Specjaliści zrewidowali w górę swoją poprzednią prognozę, która mówiła o wzroście notowań do 2000 USD z powodu działań podjętych przez Fed i inne banki centralne. Fed przeprowadza obecnie największy program skupu aktywów w historii. To samo robi Europejski Bank Centralny i inne banki z największych gospodarek świata. Ponadto stopy procentowe na całym świecie są na rekordowo niskim poziomie. W opinii analityków BoA będzie to skutkować napływem kapitału na rynek złota.
„W związku z gwałtownym spadkiem produkcji gospodarczej, wzrostem wydatków fiskalnych i podwojeniem bilansów banków centralnych waluty fiducjarne mogą znaleźć się pod presją" – napisali w raporcie analitycy BoA. „Inwestorzy będą lgnąć do złota" – dodali.

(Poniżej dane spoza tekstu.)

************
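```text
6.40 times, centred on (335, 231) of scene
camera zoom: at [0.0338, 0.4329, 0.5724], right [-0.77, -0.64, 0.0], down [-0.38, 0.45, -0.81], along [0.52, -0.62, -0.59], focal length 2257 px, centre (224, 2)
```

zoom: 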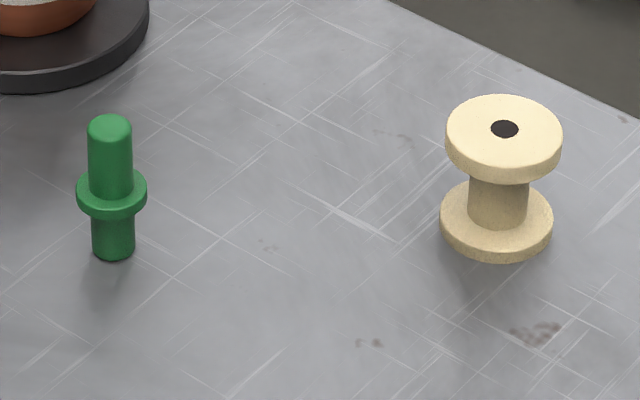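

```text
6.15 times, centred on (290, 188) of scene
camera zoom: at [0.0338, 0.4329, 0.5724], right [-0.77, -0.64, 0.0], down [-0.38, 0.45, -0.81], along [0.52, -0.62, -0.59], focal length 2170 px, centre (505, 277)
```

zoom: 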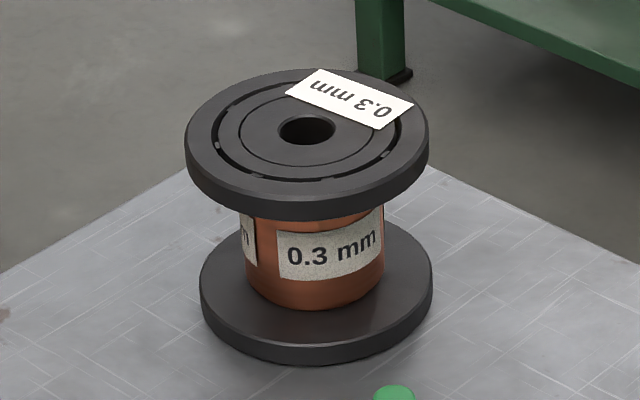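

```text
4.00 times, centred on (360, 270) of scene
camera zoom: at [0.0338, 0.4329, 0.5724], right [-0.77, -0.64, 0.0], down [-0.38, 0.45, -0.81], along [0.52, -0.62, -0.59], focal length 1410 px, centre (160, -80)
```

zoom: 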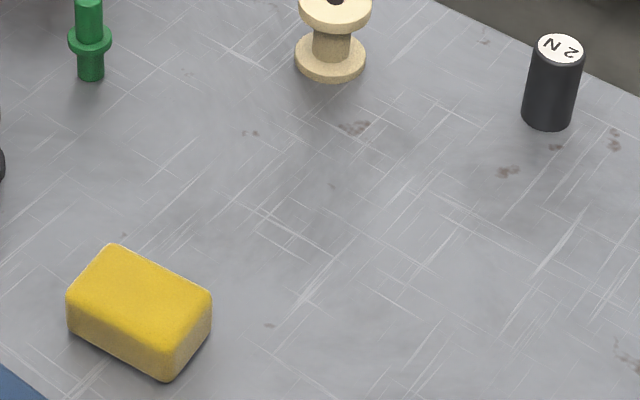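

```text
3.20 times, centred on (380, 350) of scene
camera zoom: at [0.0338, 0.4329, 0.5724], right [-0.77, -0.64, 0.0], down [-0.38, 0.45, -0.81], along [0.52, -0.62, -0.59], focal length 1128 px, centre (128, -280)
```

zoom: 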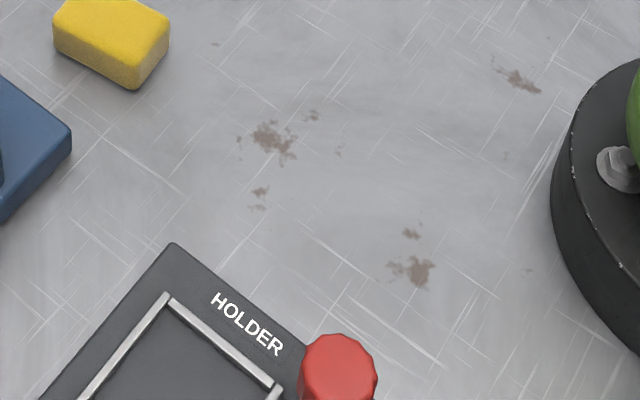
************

Królewski metal już od początku roku radzi sobie bardzo dobrze w porównaniu z innymi klasami aktywów. Złoto od stycznia zdrożało o 12 proc., do 1700 USD, podczas gdy S&P 500 spadł o 15 proc.
Jeśli prognozy BoA okażą się trafne, notowania złota wzrosną od obecnych poziomów o ponad 76 proc. i ustanowią nowy historyczny szczyt. Do tej pory historyczne maksimum cena złota osiągnęła we wrześniu 2011 r., kiedy za jedną uncję inwestorzy płacili ponad 1900 USD.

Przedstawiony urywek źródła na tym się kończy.